* _Exercise_
Continue the source document from where it stops.

* _Source document_
╔══
Risale-i Nur’un Neşri ve Bediüzzaman’ın Vasiyetnameleri (17)
(1956’dan Günümüze)
Dr. Mehmet Rıza Derindağ
Lahika Mektuplarına Dair Bir Haşiye
Bediüzzaman Hazretlerinin dördüncü telifat devresi olarak arzettiğim 1949-1956 arası neşretmiş oldukları mektuplar, lahikalar, kitaplar ve broşürlerin kısm-ı ekserisi Emirdağ Lahika mektuplarında tasrih edilmiştir. Emirdağ Lahikaları fevkalade mühim ehemmiyeti haizdir. Barla ve Kastamonu Lahikalarında olan ayrı ayrı hususiyetlerin tamamını ihtiva etmiş, üslup, tarz, beyan olarak muhkemat nevinden addedilebilecek meslek ve meşreb-i nur’a ait düsturları havidir. Bu mübarek nur davasında gedik açmak isteyen, Hz. Nur Üstad’ın Kur’ani davasının meslek ve meşrebini başka bir takım yollara tevessü ettirmeye gayret edenlerin en ziyade çekindikleri ve etbalarına okutmamak için türlü iğfalatlarda bulundukları mektuplar mecmuasıdır, Emirdağ Lahikası… Emirdağ Lahika mektupları Nur Mesleğinin islami, içtimai, siyasi ve şahsi düsturları havi mühim mektuplardan müteşekkildir, davanın esasları, desatiri ve kavanini ve Hz. Necib Üstad’tan sonra nasıl ve ne suretle devam etmesi gerektiğini de ifade eden ve istikbalde karşılaşılacak bir çok mesaile dair acaba Bediüzzaman böyle bir halde nasıl hatt-ı harekatta bulunurdu diye soracak sadık Nur talebelerine eşsiz bir rehber, susturulmaz bir önder, müstakim bir muallimdir.
╚══
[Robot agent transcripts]
╔══
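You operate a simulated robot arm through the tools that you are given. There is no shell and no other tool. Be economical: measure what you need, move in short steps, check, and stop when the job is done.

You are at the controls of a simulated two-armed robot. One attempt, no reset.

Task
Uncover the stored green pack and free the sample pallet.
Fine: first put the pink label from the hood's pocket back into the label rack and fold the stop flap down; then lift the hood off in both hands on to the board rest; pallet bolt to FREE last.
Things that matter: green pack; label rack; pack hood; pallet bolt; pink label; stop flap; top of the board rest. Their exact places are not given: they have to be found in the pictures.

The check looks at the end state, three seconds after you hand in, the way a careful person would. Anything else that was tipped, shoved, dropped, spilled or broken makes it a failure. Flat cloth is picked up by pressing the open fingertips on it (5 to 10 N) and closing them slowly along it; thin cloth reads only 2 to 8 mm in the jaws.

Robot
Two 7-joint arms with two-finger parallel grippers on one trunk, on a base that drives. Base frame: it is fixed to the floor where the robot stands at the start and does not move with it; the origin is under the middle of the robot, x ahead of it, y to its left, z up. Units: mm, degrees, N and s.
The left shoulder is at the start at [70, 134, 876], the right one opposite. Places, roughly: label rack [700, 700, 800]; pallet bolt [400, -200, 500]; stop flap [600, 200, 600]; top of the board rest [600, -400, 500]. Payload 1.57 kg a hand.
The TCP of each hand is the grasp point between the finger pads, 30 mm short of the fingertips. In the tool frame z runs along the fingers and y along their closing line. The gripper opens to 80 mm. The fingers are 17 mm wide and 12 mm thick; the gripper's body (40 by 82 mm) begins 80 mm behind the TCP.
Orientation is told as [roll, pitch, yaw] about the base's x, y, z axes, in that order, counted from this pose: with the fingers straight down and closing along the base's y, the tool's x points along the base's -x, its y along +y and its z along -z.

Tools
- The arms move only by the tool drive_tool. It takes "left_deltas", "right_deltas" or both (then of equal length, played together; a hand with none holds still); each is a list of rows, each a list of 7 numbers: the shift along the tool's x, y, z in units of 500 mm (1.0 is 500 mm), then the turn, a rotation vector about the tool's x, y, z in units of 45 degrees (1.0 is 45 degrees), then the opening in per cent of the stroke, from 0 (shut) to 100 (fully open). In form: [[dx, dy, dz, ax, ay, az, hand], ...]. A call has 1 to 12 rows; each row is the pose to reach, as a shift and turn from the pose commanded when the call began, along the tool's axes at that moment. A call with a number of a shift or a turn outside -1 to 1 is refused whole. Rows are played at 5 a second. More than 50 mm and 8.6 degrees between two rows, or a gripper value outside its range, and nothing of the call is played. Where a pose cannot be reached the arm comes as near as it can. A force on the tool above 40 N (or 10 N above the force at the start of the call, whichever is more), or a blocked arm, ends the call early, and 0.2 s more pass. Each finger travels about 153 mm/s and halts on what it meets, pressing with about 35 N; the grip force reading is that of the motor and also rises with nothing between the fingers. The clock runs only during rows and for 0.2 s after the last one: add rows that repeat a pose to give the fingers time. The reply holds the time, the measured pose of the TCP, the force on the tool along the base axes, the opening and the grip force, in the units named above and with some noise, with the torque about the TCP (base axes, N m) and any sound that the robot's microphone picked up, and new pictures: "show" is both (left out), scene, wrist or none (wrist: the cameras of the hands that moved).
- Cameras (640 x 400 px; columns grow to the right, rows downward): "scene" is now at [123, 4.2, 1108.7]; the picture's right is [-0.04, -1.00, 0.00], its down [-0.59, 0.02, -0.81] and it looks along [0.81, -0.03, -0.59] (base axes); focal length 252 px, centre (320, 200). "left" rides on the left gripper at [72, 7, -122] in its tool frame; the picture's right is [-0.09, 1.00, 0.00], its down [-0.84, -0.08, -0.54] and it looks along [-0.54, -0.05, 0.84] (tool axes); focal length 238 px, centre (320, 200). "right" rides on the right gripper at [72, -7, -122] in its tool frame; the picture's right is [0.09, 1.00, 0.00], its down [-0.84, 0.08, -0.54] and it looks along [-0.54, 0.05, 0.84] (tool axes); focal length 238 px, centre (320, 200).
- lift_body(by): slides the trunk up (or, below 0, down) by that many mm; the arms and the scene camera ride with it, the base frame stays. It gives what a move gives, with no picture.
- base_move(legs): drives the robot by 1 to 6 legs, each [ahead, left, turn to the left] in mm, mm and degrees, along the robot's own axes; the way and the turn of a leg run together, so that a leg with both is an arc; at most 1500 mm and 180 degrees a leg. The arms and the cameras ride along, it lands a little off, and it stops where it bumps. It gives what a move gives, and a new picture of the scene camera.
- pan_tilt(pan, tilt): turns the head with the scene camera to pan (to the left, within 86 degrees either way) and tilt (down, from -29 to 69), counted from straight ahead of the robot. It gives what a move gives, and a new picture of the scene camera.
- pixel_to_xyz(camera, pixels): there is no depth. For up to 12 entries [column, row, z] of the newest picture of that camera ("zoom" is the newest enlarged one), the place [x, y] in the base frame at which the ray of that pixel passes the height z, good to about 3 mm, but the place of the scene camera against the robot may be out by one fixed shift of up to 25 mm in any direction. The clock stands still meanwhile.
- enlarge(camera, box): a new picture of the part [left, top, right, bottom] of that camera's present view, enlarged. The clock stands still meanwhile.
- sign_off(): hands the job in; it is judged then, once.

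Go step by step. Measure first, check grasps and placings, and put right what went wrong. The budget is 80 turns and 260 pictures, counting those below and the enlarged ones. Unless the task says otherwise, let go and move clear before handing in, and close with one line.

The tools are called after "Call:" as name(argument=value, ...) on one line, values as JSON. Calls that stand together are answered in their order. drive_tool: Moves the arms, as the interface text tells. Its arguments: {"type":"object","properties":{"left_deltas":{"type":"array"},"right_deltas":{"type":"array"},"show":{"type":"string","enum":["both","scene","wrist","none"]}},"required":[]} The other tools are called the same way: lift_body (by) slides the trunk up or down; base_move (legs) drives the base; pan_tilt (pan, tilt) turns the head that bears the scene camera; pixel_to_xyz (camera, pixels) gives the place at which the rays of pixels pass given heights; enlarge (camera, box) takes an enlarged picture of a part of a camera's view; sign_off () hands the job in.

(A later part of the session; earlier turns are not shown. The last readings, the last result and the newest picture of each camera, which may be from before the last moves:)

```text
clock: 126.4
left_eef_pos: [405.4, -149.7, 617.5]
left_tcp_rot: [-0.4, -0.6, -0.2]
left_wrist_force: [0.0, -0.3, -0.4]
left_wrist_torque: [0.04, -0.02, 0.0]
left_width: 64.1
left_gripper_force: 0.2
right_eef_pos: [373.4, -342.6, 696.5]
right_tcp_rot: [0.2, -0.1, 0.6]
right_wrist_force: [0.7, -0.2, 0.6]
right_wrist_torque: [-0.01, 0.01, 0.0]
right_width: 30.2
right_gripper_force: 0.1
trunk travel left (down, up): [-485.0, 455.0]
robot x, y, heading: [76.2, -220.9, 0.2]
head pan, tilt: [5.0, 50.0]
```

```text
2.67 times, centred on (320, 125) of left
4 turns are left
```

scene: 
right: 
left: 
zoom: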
╚══
╔══
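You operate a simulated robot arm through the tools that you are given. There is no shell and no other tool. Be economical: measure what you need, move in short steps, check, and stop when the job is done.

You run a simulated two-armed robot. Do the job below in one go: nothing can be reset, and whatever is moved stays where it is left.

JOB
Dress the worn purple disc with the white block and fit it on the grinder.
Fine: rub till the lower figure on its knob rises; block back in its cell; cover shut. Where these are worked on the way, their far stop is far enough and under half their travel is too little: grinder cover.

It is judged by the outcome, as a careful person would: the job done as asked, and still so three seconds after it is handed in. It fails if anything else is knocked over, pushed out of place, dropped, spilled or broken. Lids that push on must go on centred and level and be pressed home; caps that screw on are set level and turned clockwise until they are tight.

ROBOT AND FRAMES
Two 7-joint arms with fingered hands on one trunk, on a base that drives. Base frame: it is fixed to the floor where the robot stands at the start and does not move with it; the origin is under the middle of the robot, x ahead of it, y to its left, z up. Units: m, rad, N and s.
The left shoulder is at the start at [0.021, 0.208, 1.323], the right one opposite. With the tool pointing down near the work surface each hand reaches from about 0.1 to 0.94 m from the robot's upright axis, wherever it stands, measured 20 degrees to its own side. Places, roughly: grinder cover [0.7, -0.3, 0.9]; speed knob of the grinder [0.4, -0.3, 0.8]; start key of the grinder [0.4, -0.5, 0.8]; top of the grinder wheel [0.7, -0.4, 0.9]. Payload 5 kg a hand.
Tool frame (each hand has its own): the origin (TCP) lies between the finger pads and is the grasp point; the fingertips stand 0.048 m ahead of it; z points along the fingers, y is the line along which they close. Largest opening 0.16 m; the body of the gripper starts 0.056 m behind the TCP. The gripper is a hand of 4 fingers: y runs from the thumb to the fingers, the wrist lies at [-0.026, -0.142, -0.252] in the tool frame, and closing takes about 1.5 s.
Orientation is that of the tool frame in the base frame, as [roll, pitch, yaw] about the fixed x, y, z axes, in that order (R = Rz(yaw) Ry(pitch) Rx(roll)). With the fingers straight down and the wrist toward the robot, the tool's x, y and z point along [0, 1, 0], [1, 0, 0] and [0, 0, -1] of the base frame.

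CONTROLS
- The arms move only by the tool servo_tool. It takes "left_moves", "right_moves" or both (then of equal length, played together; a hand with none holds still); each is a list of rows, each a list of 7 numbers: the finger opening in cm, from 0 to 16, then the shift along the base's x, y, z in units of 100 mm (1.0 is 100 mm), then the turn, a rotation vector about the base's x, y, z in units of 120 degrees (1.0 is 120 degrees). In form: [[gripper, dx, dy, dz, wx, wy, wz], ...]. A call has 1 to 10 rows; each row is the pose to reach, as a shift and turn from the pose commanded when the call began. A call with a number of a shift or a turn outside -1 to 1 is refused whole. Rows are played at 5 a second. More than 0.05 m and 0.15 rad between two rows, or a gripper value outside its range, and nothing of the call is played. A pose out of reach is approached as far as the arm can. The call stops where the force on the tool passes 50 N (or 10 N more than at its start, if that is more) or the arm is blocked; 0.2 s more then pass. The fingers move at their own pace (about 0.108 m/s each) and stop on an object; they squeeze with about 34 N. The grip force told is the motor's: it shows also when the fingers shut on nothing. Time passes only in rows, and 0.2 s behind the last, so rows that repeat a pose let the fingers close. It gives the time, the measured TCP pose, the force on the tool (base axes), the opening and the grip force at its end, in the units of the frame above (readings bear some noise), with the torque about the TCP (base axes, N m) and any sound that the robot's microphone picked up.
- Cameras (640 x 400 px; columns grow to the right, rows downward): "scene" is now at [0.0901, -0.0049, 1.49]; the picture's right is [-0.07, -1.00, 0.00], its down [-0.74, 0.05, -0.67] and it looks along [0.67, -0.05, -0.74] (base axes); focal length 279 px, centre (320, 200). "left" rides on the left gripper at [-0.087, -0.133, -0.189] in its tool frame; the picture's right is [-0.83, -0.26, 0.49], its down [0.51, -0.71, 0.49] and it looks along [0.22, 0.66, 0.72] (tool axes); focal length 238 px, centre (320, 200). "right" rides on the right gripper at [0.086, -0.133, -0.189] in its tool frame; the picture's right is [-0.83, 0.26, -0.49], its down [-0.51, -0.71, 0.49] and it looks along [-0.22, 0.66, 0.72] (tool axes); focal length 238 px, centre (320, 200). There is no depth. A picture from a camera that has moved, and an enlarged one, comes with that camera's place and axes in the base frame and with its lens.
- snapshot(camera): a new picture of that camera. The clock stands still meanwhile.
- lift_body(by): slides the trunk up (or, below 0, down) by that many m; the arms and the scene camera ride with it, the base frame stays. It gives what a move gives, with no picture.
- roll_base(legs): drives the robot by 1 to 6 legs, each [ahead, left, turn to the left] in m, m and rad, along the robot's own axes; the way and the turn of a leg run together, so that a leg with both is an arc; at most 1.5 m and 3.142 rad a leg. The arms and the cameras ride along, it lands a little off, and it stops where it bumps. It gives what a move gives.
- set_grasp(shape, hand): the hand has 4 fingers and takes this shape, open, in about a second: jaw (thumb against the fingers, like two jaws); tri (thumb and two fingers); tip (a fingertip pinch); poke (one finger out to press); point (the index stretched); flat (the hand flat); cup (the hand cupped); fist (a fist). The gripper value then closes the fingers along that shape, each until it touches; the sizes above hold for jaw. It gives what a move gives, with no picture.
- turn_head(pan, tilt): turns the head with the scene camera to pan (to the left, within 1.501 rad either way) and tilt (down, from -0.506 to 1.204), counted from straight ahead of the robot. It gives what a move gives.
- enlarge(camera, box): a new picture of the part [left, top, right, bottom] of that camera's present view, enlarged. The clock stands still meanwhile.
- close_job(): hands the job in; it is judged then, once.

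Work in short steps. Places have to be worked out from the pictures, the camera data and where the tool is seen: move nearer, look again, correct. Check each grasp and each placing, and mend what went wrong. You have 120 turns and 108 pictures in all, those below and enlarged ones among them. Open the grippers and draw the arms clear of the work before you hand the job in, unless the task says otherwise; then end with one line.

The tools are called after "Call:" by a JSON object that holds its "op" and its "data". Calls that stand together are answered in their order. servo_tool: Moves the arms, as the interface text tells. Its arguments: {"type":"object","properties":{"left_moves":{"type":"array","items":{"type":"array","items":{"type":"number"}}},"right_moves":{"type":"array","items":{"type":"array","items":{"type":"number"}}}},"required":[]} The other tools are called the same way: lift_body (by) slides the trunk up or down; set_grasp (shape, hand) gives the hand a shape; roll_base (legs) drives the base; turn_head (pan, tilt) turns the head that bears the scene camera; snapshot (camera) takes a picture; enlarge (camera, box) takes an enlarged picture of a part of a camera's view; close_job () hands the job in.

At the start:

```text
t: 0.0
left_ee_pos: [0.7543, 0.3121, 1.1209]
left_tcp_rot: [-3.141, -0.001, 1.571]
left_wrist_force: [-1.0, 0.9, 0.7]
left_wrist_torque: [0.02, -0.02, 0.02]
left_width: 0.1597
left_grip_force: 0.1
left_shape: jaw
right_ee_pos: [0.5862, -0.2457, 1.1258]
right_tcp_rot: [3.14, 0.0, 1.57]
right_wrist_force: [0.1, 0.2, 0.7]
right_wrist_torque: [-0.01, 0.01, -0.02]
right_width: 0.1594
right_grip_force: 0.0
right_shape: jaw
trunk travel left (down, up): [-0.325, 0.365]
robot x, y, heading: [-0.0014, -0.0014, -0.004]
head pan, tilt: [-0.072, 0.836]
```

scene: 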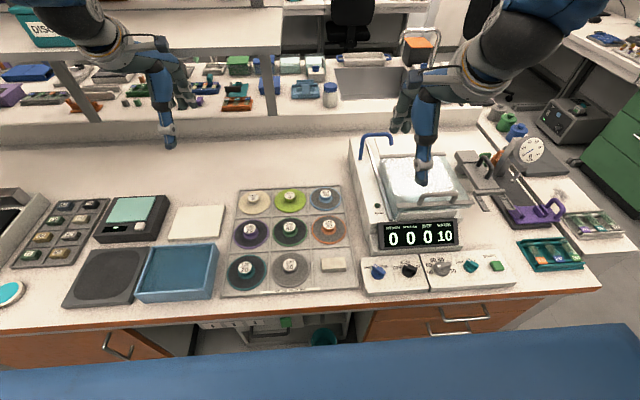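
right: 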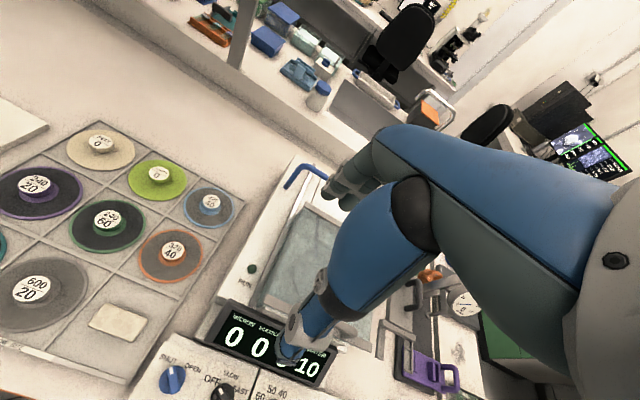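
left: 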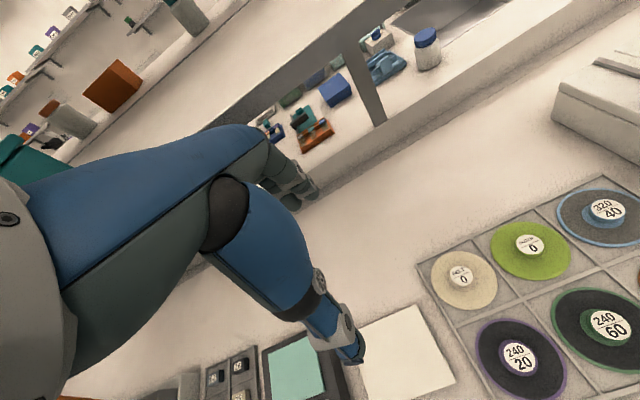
╚══
╔══
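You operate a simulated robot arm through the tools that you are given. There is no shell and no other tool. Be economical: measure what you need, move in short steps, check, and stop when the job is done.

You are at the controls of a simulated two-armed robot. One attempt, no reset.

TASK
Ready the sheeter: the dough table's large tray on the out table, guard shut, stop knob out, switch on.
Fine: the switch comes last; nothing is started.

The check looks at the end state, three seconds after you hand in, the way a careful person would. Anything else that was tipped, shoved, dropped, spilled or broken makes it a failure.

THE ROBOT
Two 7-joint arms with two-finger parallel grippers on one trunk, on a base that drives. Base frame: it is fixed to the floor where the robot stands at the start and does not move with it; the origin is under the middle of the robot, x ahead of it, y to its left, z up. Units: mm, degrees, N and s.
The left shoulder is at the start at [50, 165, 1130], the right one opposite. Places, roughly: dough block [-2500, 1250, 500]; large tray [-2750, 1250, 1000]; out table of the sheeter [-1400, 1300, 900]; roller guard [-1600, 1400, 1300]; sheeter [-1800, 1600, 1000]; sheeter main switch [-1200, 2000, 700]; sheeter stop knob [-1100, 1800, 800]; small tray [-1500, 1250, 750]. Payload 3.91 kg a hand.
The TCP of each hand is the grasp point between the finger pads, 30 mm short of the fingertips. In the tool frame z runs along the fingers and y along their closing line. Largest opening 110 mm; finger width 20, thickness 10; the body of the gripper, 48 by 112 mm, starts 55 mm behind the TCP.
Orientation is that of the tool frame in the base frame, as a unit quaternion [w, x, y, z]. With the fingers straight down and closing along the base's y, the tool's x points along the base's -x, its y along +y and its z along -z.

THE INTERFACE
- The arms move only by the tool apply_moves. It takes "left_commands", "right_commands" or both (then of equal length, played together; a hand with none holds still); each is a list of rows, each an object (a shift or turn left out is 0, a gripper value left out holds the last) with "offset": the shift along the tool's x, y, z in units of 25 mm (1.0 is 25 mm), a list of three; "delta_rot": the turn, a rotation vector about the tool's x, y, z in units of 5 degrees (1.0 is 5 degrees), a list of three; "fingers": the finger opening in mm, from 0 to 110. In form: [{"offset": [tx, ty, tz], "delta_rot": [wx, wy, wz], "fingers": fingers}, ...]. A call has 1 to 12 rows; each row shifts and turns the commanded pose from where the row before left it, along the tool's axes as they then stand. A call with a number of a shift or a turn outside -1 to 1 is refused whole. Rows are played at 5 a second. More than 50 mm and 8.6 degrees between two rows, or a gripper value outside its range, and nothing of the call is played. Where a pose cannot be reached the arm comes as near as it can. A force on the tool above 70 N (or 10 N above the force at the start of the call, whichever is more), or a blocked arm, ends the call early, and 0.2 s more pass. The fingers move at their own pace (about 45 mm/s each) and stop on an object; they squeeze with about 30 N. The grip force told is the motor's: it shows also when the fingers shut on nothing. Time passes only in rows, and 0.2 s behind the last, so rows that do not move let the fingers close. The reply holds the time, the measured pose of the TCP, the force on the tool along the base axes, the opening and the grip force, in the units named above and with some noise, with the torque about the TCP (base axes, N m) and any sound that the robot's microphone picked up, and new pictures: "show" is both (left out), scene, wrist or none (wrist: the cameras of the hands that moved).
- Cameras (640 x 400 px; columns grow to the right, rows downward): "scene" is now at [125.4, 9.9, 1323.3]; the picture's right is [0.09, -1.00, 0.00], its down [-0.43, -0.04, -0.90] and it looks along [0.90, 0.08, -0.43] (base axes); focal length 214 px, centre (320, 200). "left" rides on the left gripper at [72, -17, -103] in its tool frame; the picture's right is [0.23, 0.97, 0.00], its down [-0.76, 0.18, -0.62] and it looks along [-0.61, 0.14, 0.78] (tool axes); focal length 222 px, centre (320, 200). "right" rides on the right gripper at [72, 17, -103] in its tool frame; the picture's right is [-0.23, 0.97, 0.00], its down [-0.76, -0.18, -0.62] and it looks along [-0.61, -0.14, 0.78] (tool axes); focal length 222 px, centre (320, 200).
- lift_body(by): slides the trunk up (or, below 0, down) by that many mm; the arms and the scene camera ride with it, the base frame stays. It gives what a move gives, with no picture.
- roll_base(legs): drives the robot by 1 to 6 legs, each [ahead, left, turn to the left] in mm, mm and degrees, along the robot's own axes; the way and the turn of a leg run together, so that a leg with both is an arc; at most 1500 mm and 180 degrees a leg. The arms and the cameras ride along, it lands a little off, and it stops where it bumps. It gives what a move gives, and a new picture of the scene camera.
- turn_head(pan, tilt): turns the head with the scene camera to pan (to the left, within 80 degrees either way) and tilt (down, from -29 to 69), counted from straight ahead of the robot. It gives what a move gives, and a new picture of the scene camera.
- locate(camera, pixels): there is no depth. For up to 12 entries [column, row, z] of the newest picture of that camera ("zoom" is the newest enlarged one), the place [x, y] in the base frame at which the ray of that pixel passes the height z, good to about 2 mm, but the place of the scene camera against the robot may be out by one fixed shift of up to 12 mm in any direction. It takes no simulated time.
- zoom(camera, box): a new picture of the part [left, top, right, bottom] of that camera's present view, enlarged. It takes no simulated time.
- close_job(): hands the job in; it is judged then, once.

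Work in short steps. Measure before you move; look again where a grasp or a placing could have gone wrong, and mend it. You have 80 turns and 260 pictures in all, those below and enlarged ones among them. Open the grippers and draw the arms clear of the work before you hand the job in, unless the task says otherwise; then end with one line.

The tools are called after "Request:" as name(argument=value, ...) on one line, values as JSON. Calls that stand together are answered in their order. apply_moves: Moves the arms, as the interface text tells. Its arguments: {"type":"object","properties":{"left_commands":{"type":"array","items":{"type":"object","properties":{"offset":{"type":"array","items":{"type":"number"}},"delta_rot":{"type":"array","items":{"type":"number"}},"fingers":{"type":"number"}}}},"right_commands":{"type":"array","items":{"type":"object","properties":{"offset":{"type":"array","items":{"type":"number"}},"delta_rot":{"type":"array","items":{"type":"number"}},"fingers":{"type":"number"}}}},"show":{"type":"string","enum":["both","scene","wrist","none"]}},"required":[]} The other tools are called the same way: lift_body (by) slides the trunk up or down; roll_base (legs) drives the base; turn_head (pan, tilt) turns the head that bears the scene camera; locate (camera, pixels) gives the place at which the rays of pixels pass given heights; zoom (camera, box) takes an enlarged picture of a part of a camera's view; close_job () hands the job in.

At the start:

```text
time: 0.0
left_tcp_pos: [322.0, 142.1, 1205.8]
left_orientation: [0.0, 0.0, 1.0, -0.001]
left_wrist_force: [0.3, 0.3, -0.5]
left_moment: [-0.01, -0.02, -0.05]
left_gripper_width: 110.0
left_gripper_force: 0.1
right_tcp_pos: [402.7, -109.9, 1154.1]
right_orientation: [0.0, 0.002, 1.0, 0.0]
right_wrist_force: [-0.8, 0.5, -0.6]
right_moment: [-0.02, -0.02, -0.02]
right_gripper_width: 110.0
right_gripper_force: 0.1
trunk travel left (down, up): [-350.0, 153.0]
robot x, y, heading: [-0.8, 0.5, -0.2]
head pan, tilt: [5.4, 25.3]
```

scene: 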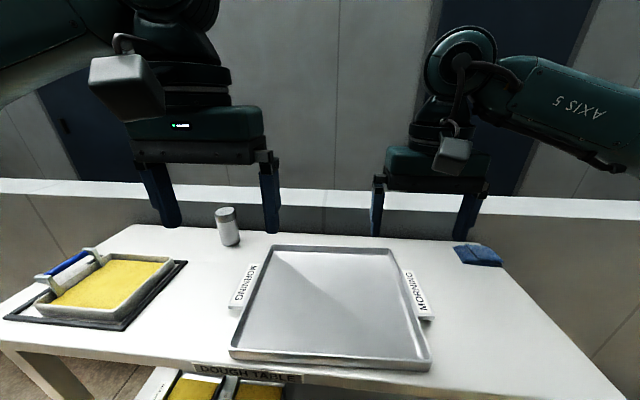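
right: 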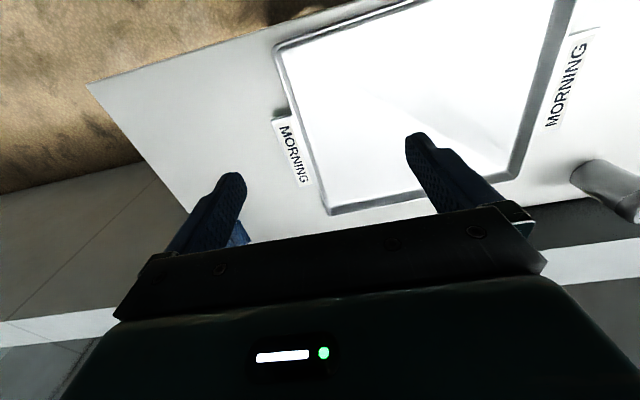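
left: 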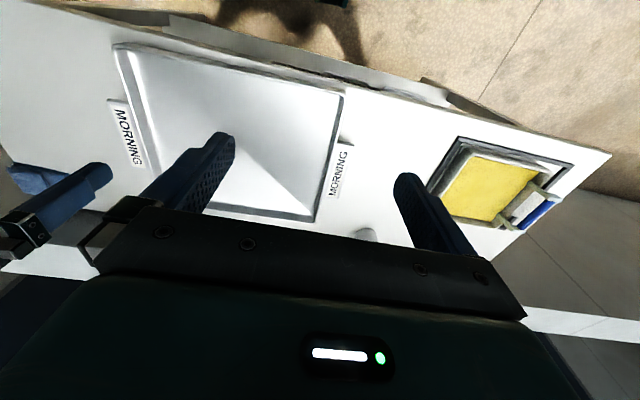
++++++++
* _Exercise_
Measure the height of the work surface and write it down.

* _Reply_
╚══
* _Reply_
Emirdağ Lahika mektupları kudsi ve nurani silsile olan 27. Mektub’un son zeyli ve kıyamete kadar baki davanın temel zenbereğidir, bu mektuplara çamur atan kendisi çamura saplanır, güneş balçıkla sıvanmaz, güneşe zulmet isnad eden kendisi zulmetlerde kalır. 27. Mektup ve zeyilleri Risale-i Nur’un ilk te’lifi ile başlayıp Hz. Nur Üstad’ımızın 1960 başlarında Ankara’da talebelerine şifahi olarak arzedip emriyle yazıya dökülen son dersiyle hitam bulmuştur.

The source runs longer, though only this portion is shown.